==== Given data

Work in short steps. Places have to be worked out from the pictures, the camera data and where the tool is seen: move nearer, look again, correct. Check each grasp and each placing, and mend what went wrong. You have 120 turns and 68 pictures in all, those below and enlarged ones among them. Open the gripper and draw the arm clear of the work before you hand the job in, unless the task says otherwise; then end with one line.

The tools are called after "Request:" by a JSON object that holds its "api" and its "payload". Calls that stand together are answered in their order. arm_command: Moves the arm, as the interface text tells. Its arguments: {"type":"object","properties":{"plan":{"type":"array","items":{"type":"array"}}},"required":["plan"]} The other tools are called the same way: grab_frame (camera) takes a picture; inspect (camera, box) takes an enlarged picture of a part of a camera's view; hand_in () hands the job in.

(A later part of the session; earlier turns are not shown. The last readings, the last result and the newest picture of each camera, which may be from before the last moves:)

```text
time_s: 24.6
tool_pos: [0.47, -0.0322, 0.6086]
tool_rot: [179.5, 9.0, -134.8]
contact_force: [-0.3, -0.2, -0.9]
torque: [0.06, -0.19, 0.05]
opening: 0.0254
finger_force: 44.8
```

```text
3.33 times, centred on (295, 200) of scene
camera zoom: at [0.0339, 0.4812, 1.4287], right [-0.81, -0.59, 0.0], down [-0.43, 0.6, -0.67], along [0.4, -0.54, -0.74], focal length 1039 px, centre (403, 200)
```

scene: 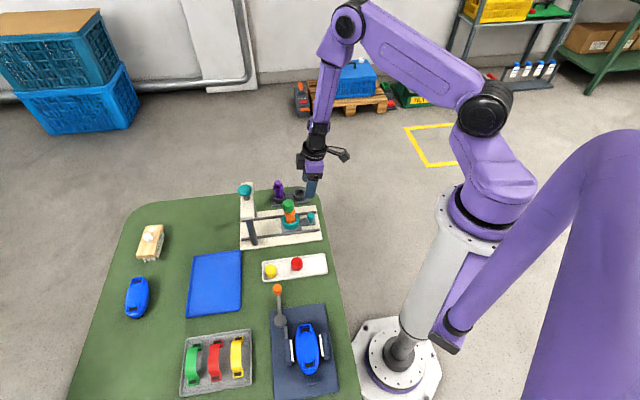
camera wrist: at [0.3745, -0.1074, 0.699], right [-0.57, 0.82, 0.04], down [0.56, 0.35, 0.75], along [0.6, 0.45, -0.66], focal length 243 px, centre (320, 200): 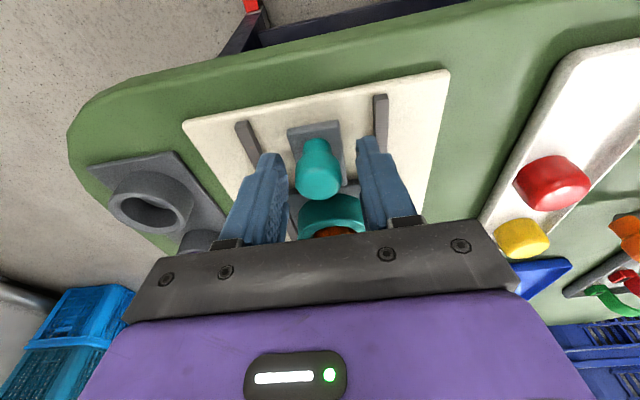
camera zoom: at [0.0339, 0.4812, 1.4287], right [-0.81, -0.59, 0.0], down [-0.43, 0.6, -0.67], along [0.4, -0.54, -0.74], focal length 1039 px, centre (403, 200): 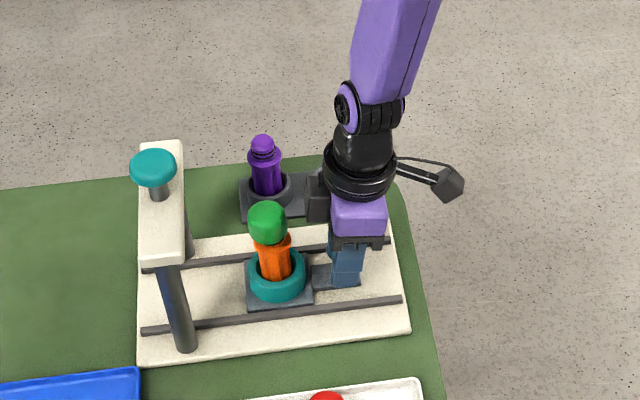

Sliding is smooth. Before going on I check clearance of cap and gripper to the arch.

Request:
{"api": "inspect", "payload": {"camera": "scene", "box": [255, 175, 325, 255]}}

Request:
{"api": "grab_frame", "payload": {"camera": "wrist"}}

========

Repeat the material above in full and exactly, omitting the pictures. Write them as strings in a JSON array, leaving out blank lines.

[
  "Work in short steps. Places have to be worked out from the pictures, the camera data and where the tool is seen: move nearer, look again, correct. Check each grasp and each placing, and mend what went wrong. You have 120 turns and 68 pictures in all, those below and enlarged ones among them. Open the gripper and draw the arm clear of the work before you hand the job in, unless the task says otherwise; then end with one line.",
  "The tools are called after \"Request:\" by a JSON object that holds its \"api\" and its \"payload\". Calls that stand together are answered in their order. arm_command: Moves the arm, as the interface text tells. Its arguments: {\"type\":\"object\",\"properties\":{\"plan\":{\"type\":\"array\",\"items\":{\"type\":\"array\"}}},\"required\":[\"plan\"]} The other tools are called the same way: grab_frame (camera) takes a picture; inspect (camera, box) takes an enlarged picture of a part of a camera's view; hand_in () hands the job in.",
  "(A later part of the session; earlier turns are not shown. The last readings, the last result and the newest picture of each camera, which may be from before the last moves:)",
  "```text",
  "time_s: 24.6",
  "tool_pos: [0.47, -0.0322, 0.6086]",
  "tool_rot: [179.5, 9.0, -134.8]",
  "contact_force: [-0.3, -0.2, -0.9]",
  "torque: [0.06, -0.19, 0.05]",
  "opening: 0.0254",
  "finger_force: 44.8",
  "```",
  "```text",
  "3.33 times, centred on (295, 200) of scene",
  "camera zoom: at [0.0339, 0.4812, 1.4287], right [-0.81, -0.59, 0.0], down [-0.43, 0.6, -0.67], along [0.4, -0.54, -0.74], focal length 1039 px, centre (403, 200)",
  "```",
  "scene: ",
  "camera wrist: at [0.3745, -0.1074, 0.699], right [-0.57, 0.82, 0.04], down [0.56, 0.35, 0.75], along [0.6, 0.45, -0.66], focal length 243 px, centre (320, 200): ",
  "camera zoom: at [0.0339, 0.4812, 1.4287], right [-0.81, -0.59, 0.0], down [-0.43, 0.6, -0.67], along [0.4, -0.54, -0.74], focal length 1039 px, centre (403, 200): ",
  "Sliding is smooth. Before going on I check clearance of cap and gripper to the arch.",
  "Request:",
  "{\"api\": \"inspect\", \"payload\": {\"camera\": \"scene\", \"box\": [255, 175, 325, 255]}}",
  "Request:",
  "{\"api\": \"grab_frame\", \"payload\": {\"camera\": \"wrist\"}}"
]